Objective
Transcribe the selected extract beginning at "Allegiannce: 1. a". Stop after "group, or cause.".

Selected extract
+ + +
“He that would make his own liberty secure, must guard even his enemy from oppression; for if he violates this duty, he establishes a precedent that will reach to himself.” – Thomas Paine, American revolutionary
The following is some interesting history about the pledge of allegiance to the American flag. It may come as a surprise to some that the pledge was written by a socialist who believed in wealth redistribution, and for the purposes of reinvigorating feelings of nationalistic loyalty to the central government of the U.S. after the Civil War, and to make money via a marketing campaign to sell flags. Given this history, I can see why some people wouldn’t want to pledge allegiance to a symbol of cronyism that was once ominously reminiscent of the state-worshiping displays of other fascist regimes around the world. I choose to pledge my allegiance to freedom and liberty – not to a corrupt corporate government. Where is your allegiance?
Pledge: 1. a : a bailment of a chattel as security for a debt or other obligation without involving transfer of title. b : the chattel so delivered. c : the contract incidental to such a bailment. 2. a : the state of being held as a security or guaranty. b : something given as security for the performance of an act. 3: a token, sign, or earnest of something else. 4: a gage of battle. 5: toast 6. a : a binding promise or agreement to do or forbear. b (1) : a promise to join a fraternity, sorority, or secret society. (2) : a person who has so promised.
Allegiannce: 1. a : the obligation of a feudal vassal to his liege lord. b (1) : the fidelity owed by a subject or citizen to a sovereign or government (2) : the obligation of an alien to the government under which the alien resides. 2: devotion or loyalty to a person, group, or cause.
“Give me the child for the first seven years, and I’ll give you the man.” – Jesuit maxim
“The original “Pledge of Allegiance” was published in the September 8 issue of the popular children’s magazine The Youth’s Companion as part of the National Public-School Celebration of Columbus Day, a celebration of the 400th anniversary of Christopher Columbus’s arrival in the Americas. The event was conceived and promoted by James B. Upham, a marketer for the magazine, as a campaign to instill the idea of American nationalism in students and sell flags to public schools.
+ + +
Given data
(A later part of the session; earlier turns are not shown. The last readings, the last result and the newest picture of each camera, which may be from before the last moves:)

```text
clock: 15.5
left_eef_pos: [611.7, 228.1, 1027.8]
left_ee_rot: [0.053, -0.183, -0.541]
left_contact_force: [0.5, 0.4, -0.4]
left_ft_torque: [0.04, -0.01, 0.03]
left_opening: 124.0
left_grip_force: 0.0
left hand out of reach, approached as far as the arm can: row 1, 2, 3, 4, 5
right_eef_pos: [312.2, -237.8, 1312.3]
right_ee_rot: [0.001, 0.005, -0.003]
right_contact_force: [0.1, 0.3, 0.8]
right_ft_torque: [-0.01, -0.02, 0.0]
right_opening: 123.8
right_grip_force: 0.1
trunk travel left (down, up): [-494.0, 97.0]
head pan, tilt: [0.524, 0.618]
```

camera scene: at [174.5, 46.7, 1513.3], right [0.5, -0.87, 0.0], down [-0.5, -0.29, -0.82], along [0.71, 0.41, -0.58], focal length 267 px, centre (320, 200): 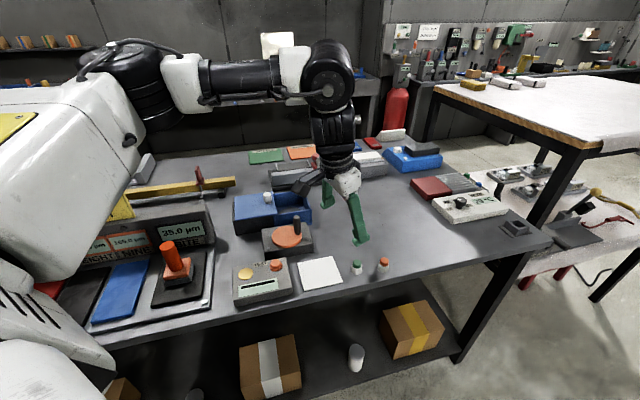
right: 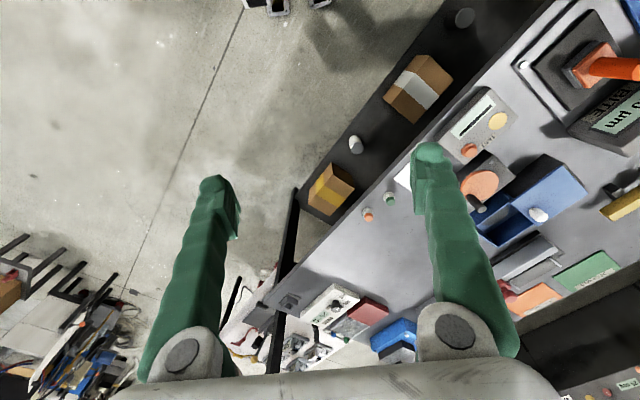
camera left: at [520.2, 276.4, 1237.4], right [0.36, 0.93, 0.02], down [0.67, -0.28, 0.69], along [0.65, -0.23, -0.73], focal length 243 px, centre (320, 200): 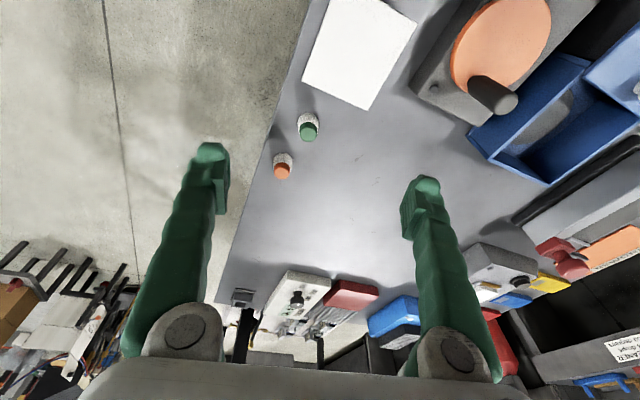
+ + +
Full answer
Allegiannce: 1. a : the obligation of a feudal vassal to his liege lord. b (1) : the fidelity owed by a subject or citizen to a sovereign or government (2) : the obligation of an alien to the government under which the alien resides. 2: devotion or loyalty to a person, group, or cause.